___ TEXT BLOCK

Determine A Reasonable Salary For A Corporate Business Owner
If you’re the owner of an incorporated business, you probably know that there’s a tax advantage to taking money out of a C corporation as compensation rather than as dividends. The reason is simple. A corporation can deduct the salaries and bonuses that it pays executives, but not its dividend payments. Therefore, if funds are withdrawn as dividends, they’re taxed twice, once to the corporation and once to the recipient. Money paid out as compensation is taxed only once, to the employee who receives it.
However, there’s a limit on how much money you can take out of the corporation this way. Under tax law, compensation can be deducted only to the extent that it’s reasonable. Any unreasonable portion isn’t deductible and, if paid to a shareholder, may be taxed as if it were a dividend. The IRS is generally more interested in unreasonable compensation payments made to someone “related” to a corporation, such as a shareholder or a member of a shareholder’s family.
How much compensation is reasonable?
There’s no simple formula. The IRS tries to determine the amount that similar companies would pay for comparable services under similar circumstances. Factors that are taken into account include:
- The duties of the employee and the amount of time it takes to perform those duties;
- The employee’s skills and achievements;
- The complexities of the business;
- The gross and net income of the business;
- The employee’s compensation history; and
- The corporation’s salary policy for all its employees.
There are some concrete steps you can take to make it more likely that the compensation you earn will be considered “reasonable,” and therefore deductible by your corporation. For example, you can:
- Use the minutes of the corporation’s board of directors to contemporaneously document the reasons for compensation paid. For example, if compensation is being increased in the current year to make up for earlier years in which it was low, be sure that the minutes reflect this. (Ideally, the minutes for the earlier years should reflect that the compensation paid then was at a reduced rate.)

______

## [TASK GOAL]
Transcribe the text block beginning at "There are some". Stop after "a reduced rate.)".

___ RECORDED INFORMATION

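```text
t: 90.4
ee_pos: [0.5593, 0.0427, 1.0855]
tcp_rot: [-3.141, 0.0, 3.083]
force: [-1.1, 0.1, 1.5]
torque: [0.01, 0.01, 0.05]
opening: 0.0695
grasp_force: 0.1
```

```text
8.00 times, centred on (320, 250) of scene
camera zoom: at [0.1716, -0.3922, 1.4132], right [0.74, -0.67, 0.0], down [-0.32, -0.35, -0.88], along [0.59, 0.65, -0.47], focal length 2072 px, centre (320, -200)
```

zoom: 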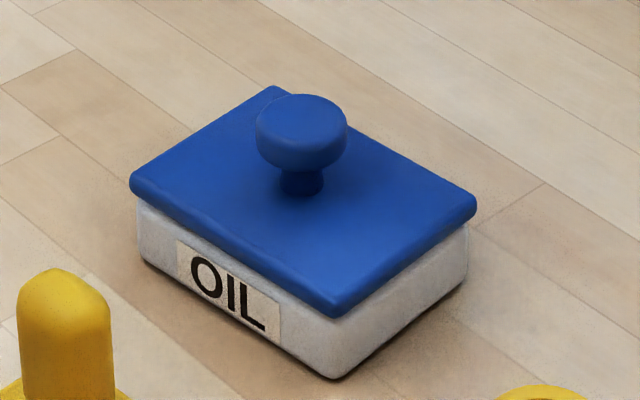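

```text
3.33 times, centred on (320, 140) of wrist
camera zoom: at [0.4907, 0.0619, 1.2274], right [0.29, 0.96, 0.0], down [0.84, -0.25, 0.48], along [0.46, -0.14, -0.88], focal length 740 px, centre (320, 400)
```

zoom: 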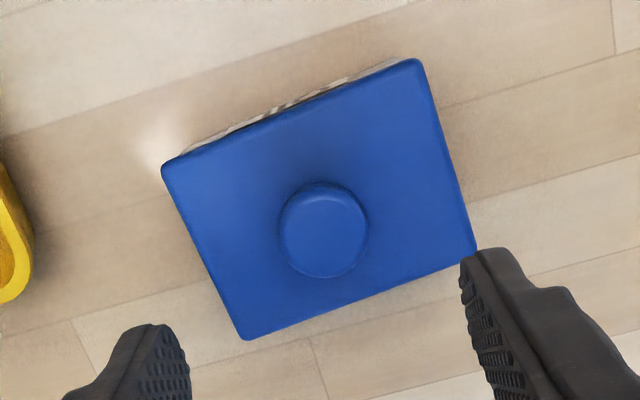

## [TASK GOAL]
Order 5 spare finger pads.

______

## [THE COMPLETED TASK]
There are some concrete steps you can take to make it more likely that the compensation you earn will be considered “reasonable,” and therefore deductible by your corporation. For example, you can:
- Use the minutes of the corporation’s board of directors to contemporaneously document the reasons for compensation paid. For example, if compensation is being increased in the current year to make up for earlier years in which it was low, be sure that the minutes reflect this. (Ideally, the minutes for the earlier years should reflect that the compensation paid then was at a reduced rate.)